-------- SOURCE EXCERPT --------

One of the compelling reasons that Holder advances for an airline that is a Caribbean Community (CARICOM) carrier, is the ambition to create a Single Market and Economy among the 15-member states of the grouping. “In a vibrant, working, single market and economy where there is a greater harmonization of regional and international policies than currently exist, the political directorate of the CARICOM member states must know for certain that it is not a hostage to external forces, for either political or economic reasons”.

“It should not be possible” he says, “for it (the Caribbean Single Market) to be cut off from the rest of the world and the member states from each other, simply because it offends some other country or some other person outside the community”.

He may be over emphasizing the case to make the point. It is hardly likely that the region would ever be entirely cut off from the rest of the world by all foreign carriers. Equally, it is unlikely that all air transportation within the region would be cut off by all carriers at the same time. Some airline or airlines will always remain to pick up the slack and the business, even though it may be at a higher cost to the region.

But, it is the case not only that some foreign-owned airlines could desert some countries in the region if they considered that the destinations had become uneconomic, but also that the airlines that remain could demand higher prices for the services they provide. In this regard, it is important that all CARICOM countries should have a carrier, owned within the region, on which they can rely and which they can use to calm prices, provided that the governments of all the countries understand that they cannot expect other regional governments to subsidize their routes.

This is the contention right now about LIAT – the airline that serves the Eastern and Southern Caribbean.

LIAT is owned and financed by only three of CARICOM’s governments – Antigua and Barbuda, Barbados and St Vincent & the Grenadines. The St Vincent Prime Minister, Ralph Gonsalves, makes the point repeatedly that many other CARICOM countries (not Bahamas, Belize Jamaica, Trinidad and Tobago, and Suriname) depend on LIAT to provide air transportation for people, the services industries and some goods, but they decline to contribute to the cost.

It is quite remarkable that some of the Caribbean countries that refuse to participate financially in LIAT have no hesitancy in providing subsidies to large foreign owned airlines to continue flying into their countries. British Airways, American Airlines and even German airlines have been the beneficiaries of such subsidies.

The Caribbean has also witnessed the financial failure of airlines that have been owned within individual states – either by governments or private sector companies. BWIA, owned by the government of Trinidad and Tobago, collapsed under a mountain of debt and had to be closed-down to rid itself of many of its unsustainable obligations. The Trinidad and Tobago government assumed much of the debts of BWIA and launched Caribbean Airlines which now flies much less routes.

Jamaica, too, saw Air Jamaica seamlessly accumulate huge debt in a transition from government to private sector and back to government ownership, until the International Monetary Fund (IMF) made it clear, as part of its conditions for a loan to the government to prop up the economy, that Air Jamaica had to be sold.

In an arrangement between the governments of Jamaica and Trinidad and Tobago, Caribbean Airlines now owns Air Jamaica. Even though the name “Air Jamaica” will remain, the airline is now effectively owned by Caribbean Airlines and will be merged with it.

It has long been argued that the airlines, owned by individual Caribbean states in pursuit of their ‘symbols of nationhood and sovereignty’ were luxuries they could not afford.

-------- RECORDS FOR THE TASK --------

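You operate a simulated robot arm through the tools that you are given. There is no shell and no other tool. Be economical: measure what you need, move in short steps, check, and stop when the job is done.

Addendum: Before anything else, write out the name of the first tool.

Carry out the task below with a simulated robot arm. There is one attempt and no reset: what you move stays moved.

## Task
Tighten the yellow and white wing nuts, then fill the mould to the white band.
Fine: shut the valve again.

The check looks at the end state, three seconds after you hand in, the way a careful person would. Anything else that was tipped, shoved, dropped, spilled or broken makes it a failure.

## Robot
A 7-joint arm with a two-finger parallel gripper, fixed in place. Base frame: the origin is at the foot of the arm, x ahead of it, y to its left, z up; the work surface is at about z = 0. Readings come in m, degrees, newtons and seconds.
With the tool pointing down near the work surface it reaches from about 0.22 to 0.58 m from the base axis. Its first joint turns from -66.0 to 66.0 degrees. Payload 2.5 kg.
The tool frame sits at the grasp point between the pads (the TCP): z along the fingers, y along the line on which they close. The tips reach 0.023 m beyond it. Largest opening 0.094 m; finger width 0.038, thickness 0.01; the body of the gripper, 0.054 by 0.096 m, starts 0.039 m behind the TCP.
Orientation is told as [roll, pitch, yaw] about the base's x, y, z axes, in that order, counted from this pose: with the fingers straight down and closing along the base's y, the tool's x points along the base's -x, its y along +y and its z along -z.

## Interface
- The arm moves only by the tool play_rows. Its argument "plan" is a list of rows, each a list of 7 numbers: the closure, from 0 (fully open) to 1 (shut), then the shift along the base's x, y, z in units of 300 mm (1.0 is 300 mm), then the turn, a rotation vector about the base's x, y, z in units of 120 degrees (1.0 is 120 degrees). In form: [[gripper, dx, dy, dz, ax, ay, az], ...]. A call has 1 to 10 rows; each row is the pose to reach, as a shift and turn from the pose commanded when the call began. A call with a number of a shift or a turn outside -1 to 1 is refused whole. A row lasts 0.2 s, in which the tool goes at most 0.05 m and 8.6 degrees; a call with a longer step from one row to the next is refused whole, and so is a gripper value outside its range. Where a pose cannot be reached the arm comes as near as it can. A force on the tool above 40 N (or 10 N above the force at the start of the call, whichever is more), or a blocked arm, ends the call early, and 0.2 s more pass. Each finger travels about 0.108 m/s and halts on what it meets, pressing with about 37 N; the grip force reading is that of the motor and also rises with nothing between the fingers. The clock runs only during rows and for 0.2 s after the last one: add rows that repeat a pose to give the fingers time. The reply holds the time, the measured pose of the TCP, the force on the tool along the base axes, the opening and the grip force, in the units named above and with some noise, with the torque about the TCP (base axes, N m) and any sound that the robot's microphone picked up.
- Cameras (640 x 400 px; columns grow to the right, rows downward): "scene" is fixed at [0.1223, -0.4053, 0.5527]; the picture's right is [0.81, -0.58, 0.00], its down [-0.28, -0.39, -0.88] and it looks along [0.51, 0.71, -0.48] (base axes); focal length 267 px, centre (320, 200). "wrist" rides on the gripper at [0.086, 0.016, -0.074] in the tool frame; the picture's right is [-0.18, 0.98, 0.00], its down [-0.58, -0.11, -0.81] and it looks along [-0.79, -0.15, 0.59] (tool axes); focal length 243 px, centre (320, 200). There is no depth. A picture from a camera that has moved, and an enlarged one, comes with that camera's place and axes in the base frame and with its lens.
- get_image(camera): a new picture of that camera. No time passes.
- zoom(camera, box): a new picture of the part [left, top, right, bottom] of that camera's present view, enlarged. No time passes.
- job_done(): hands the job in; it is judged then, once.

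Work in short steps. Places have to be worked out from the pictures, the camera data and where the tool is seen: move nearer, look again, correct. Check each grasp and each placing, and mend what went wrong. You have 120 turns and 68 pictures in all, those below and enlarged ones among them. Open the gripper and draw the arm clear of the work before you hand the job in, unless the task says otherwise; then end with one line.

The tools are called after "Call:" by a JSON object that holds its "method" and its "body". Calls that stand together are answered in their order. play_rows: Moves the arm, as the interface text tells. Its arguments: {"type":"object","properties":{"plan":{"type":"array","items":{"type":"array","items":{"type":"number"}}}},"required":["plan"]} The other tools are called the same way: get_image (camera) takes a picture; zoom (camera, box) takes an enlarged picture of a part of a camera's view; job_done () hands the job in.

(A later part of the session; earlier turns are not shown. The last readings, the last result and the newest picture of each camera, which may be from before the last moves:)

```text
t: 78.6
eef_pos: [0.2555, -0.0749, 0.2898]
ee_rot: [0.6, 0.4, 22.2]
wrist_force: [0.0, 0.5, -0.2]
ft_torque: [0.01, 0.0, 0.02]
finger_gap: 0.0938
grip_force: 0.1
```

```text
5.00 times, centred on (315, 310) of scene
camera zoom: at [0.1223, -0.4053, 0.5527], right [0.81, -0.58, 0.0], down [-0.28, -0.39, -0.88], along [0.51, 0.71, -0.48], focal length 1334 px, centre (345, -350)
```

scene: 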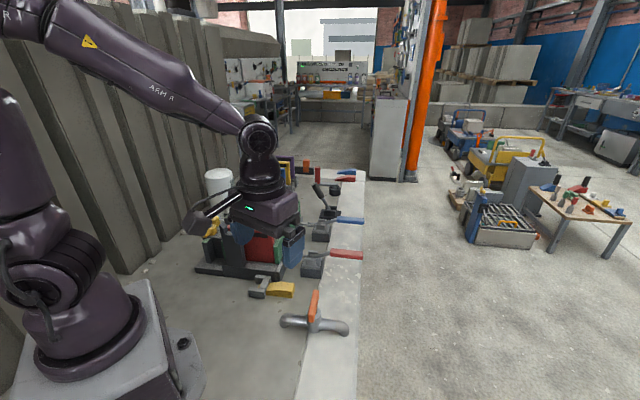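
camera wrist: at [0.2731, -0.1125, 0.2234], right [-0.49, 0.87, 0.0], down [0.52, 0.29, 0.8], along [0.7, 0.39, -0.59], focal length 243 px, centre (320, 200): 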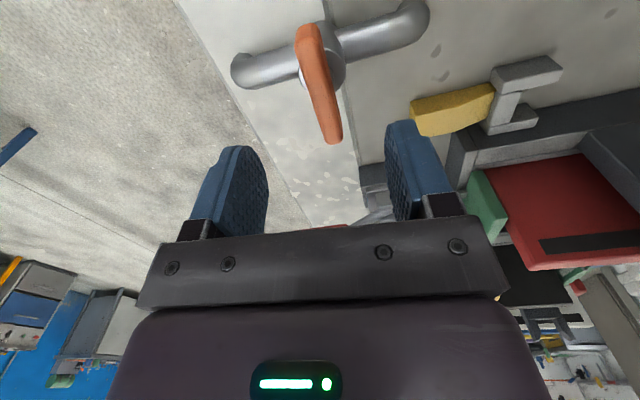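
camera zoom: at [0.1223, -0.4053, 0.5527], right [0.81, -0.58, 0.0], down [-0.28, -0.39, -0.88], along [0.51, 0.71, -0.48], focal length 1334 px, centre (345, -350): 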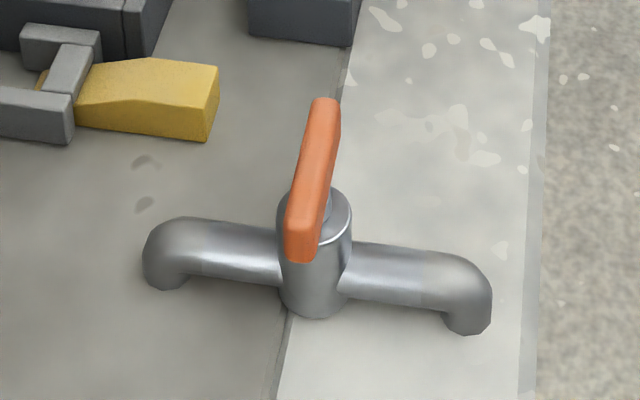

--------
-------- RECORDS FOR THE TASK --------

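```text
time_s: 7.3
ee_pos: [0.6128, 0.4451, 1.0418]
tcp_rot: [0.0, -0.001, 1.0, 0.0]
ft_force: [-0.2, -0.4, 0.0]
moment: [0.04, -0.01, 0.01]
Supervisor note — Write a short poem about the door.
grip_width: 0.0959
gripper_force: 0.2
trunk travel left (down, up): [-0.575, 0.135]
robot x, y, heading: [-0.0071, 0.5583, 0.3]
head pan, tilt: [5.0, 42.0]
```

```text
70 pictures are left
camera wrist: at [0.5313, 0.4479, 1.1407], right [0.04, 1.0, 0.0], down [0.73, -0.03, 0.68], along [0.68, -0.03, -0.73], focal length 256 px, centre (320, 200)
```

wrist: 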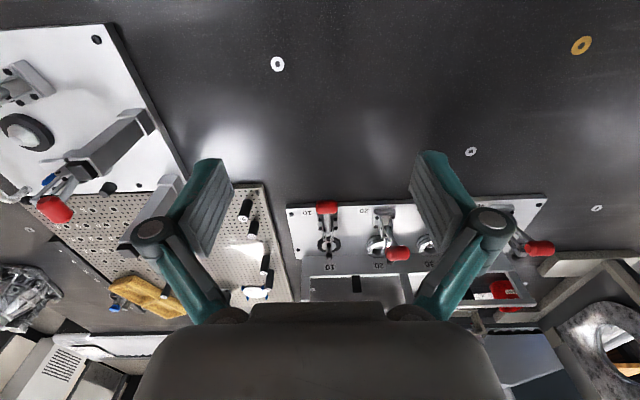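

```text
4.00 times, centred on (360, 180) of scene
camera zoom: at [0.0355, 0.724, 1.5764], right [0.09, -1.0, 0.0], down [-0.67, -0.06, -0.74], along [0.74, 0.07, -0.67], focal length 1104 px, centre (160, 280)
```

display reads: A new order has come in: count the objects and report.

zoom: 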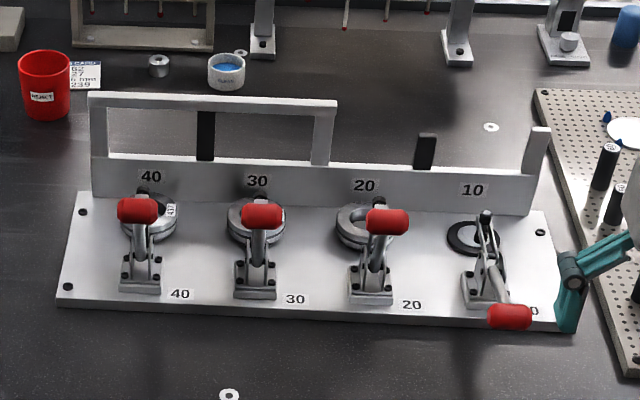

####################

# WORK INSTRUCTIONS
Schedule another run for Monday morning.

--------

# WORK INSTRUCTIONS
a) Extract from the source excerpt the words running from "He may be over" to "to the region.".
b) From the records above, repeat exactly the lines from the one with "You operate a" through the one with "A 7-joint arm", both included.

# EXPECTED ANSWERS
a)
He may be over emphasizing the case to make the point. It is hardly likely that the region would ever be entirely cut off from the rest of the world by all foreign carriers. Equally, it is unlikely that all air transportation within the region would be cut off by all carriers at the same time. Some airline or airlines will always remain to pick up the slack and the business, even though it may be at a higher cost to the region.

b)
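You operate a simulated robot arm through the tools that you are given. There is no shell and no other tool. Be economical: measure what you need, move in short steps, check, and stop when the job is done.

Addendum: Before anything else, write out the name of the first tool.

Carry out the task below with a simulated robot arm. There is one attempt and no reset: what you move stays moved.

## Task
Tighten the yellow and white wing nuts, then fill the mould to the white band.
Fine: shut the valve again.

The check looks at the end state, three seconds after you hand in, the way a careful person would. Anything else that was tipped, shoved, dropped, spilled or broken makes it a failure.

## Robot
A 7-joint arm with a two-finger parallel gripper, fixed in place. Base frame: the origin is at the foot of the arm, x ahead of it, y to its left, z up; the work surface is at about z = 0. Readings come in m, degrees, newtons and seconds.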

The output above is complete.